- [Passage]
━━━━━━━━
Fundador do movimento Slow Food ministra palestra sobre gastronomia e consumo consciente
O fundador do Movimento Slow Food, Carlo Petrini, esteve na Universidade Federal de Santa Catarina (UFSC) na tarde desta terça-feira, 7 de novembro, para ministrar uma palestra sobre o assunto. A atividade foi realizada no auditório do Centro Socioeconômico (CSE), e foram debatidos assuntos como agricultura familiar, consumo responsável e o impacto que a produção de alimentos tem em diversos setores da sociedade.
Carlo Petrini explicitou o conceito de gastronomia como uma ciência multidisciplinar, que vai além da culinária. “A gastronomia também é agricultura, zootecnia, biologia, química e física. A gastronomia, no nível humano, também é antropologia, história da cultura, é nossa identidade”. Além dessas áreas, o jornalista destacou que a gastronomia envolve economia política, porque as inúmeras disputas por terra que aconteceram na história da humanidade foram lutas pelo poder ligado à produção de alimentos. A distorção do conceito de gastronomia, segundo Petrini, está ligada a um paradoxo: “Nunca se falou tanto de comida, e a situação agrícola é um desastre, em qualquer parte do mundo. Essa visão induz a pensar mal, não é educativa”.
━━━━━━━━
- [Supplied information]
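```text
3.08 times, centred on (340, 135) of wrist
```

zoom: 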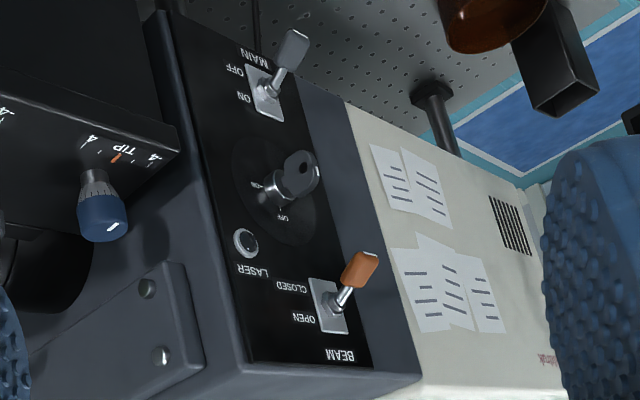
━━━━━━━━
- [Brief] Repeat the passage word for word.

- [The result]
Fundador do movimento Slow Food ministra palestra sobre gastronomia e consumo consciente
O fundador do Movimento Slow Food, Carlo Petrini, esteve na Universidade Federal de Santa Catarina (UFSC) na tarde desta terça-feira, 7 de novembro, para ministrar uma palestra sobre o assunto. A atividade foi realizada no auditório do Centro Socioeconômico (CSE), e foram debatidos assuntos como agricultura familiar, consumo responsável e o impacto que a produção de alimentos tem em diversos setores da sociedade.
Carlo Petrini explicitou o conceito de gastronomia como uma ciência multidisciplinar, que vai além da culinária. “A gastronomia também é agricultura, zootecnia, biologia, química e física. A gastronomia, no nível humano, também é antropologia, história da cultura, é nossa identidade”. Além dessas áreas, o jornalista destacou que a gastronomia envolve economia política, porque as inúmeras disputas por terra que aconteceram na história da humanidade foram lutas pelo poder ligado à produção de alimentos. A distorção do conceito de gastronomia, segundo Petrini, está ligada a um paradoxo: “Nunca se falou tanto de comida, e a situação agrícola é um desastre, em qualquer parte do mundo. Essa visão induz a pensar mal, não é educativa”.